Close reading is the meat and potatoes—or the tofu and seitan—of what we do.
Although you’ll be asked to write in scads of different genres for your English classes, close readings are the foundation on which all English writing rests. Close readings are essentially papers that ask you to move beyond saying that something exists in a text (for instance, alliteration), to how it’s used: That is, what it suggests in relation to other elements of the text, and why that realization matters. Longer papers in English classes can take the form of open-ended research papers, or analysis of the relationships between a text and its historical moment; however, these longer papers are built upon extended close readings for which you will have developed a theoretical framework. Other genres in English include many kinds of creative writing, such as personal essays, memoirs, and poetry, as well as book reviews or letters. You may be asked to write in these creative genres in traditional English classes as well as creative writing English classes.

Purpose.

We are not teaching, for the most part, content, as much as we’re teaching habits of mind and skills. . . . We are asking students to become practitioners of the genres and the forms that we ourselves work in.
The purpose of writing in English classes is to become a better writer and a better reader. In your English classes your professors don’t want you to put on an analytic production just for the professor’s eyes; rather, you are being asked to take a step in a larger series of conversations that will allow you to practice habits of mind and transferable analytical skills. Hopefully these habits of mind will include a deeper appreciation for the profound and subtle ways language shapes our imagined realities, as well as how our own theoretical biases affect how we read a text.

Valued Characteristics.

Show me that I’m progressing. . . . I want to feel like I’m learning with the paper.
Writing for English, perhaps more so than any other discipline, emphasizes the process or craft of an essay rather than the product. This emphasis is inherent to the discipline because English is so consummately qualitative: you are not presenting quantitative data or known observations and conclusions. Rather you are making a qualitative analysis that puts your data (your textual observations) into a meaningful pattern and then commenting on the overall meaning or effect of that pattern. In this way, the form of an English essay is just as important as its content: how you have organized your ideas and presented them is just as important as the ideas themselves. For this reason English papers should not be like lists of evidence; rather, they should show the development of an argument over the course of an essay, with each paragraph advancing the argument.
Because the writer’s process of thought is so important to the English essay, your professors will tell you that good reading is the beginning of good writing and that the process of good reading is itself good thinking: how you read will be reflected in how you write—meaning that to be able to write well you yourself must think critically, take notes, and make observations while you read instead of merely absorbing the words on the page.
One aspect of English essays that can be a stumbling block to students is also the thing that can make it so rewarding: Far from having a single correct answer, texts have a multitude of possible solutions and interpretations.

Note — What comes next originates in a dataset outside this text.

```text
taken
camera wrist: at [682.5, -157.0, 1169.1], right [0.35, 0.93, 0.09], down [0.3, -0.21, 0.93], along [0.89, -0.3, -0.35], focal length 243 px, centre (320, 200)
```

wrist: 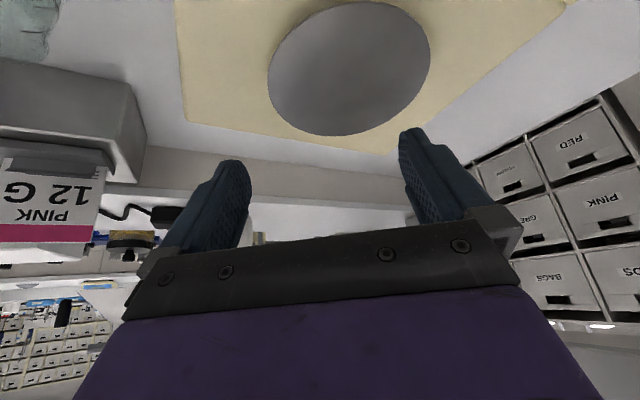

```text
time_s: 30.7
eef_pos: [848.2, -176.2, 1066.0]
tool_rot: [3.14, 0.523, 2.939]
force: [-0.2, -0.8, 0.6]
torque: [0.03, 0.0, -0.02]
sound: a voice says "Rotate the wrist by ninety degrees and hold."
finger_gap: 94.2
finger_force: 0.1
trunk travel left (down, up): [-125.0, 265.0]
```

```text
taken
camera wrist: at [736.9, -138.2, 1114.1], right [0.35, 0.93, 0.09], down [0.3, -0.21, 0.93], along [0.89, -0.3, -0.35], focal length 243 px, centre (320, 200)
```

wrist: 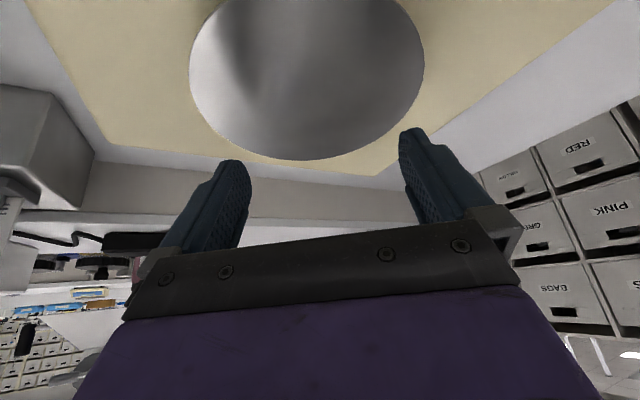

Because there is no absolute, definitive interpretation, many students can be caught in the difference between opinions and arguments: sometimes it can feel unnerving to make an interpretive leap because you think that it isn’t 100% certain—but that’s actually the nature of the claims we make as English writers: while they are substantiated, they are fundamentally arguable. An arguable claim is different from an opinion in that arguments are substantiated by textual evidence while opinions are not.

Evidence.

Evidence is two parts: textual evidence (quotes and paraphrases) and analysis.
Evidence in English is almost exclusively textual; however, textual evidence is not “evidence” in itself! When you include textual evidence it should be because its specific language or mechanical aspects are “meaningful in a way that is irreducible”; that is, it would be impossible to rephrase the language in any other way without losing some important part of the meaning. However the meaning that you see in the textual evidence is not self-evident: when you include textual evidence you must always use your own words to explain how it is meaningful to your argument.

Conventions and Tips.

  • When you get an essay back, carefully consider the comments your professor has made. Professors put a lot of time and thought into writing them. These comments are a great way not only to improve your writing but also serve as the beginning of a conversation you can have with your professor during office hours.
  • Although English writing has a reputation for being florid and ornate, as in every other discipline, good writing is clear writing. Don’t use as many adverbs as possible or sacrifice clarity and coherence for an elevated register.
  • Make sure you’re telling your reader exactly what you want them to think. Don’t make your reader intuit your argument.
  • If you don’t know something, look it up! Answering your own questions is part of the writing process. You have the vast power of the Internet at your fingertips! If you’re having trouble doing this on your own, schedule a writing appointment or get in touch with a librarian!
  • You can get better with each assignment, but you’re not going to become a top-tier English scholar in one assignment, or even one semester. Don’t get discouraged! Focus on getting better.
  • A thesis can be more than one sentence! And it doesn’t have to be at the end of the first paragraph.
  • You can use the first person, but use it carefully. Use I when you need to acknowledge that your view diverges from others’ views or when you need to be clear about some aspect of your methods which you personally did (One did not review a year’s worth of newspapers; I did).
  • Don’t hide behind an I to say that it’s just little old me who thinks something, but that it’s probably not right; however, some hedging is good! You don’t have to “prove” something beyond a shadow of a doubt; you can be circumspect and use words like “suggests” or “indicates” to acknowledge where the evidence isn’t strong enough to make a bolder claim.
  • Introduce the authors of your secondary sources in text. This helps establish context and shows that you are entering into a conversation with other scholars.

Additional Resources.

The Oxford English Dictionary (or the OED, for short) is a great place to look for the history and meaning of words. When you encounter words in older texts that seem to have different meanings, you can see if the meaning of those words has changed over time. You can also use the OED to make a point about the double meaning of a particular word. And, of course, you can look for words whose meanings you don’t know. Puget Sound students have access to the OED through Primo 1  at Collins Memorial Library.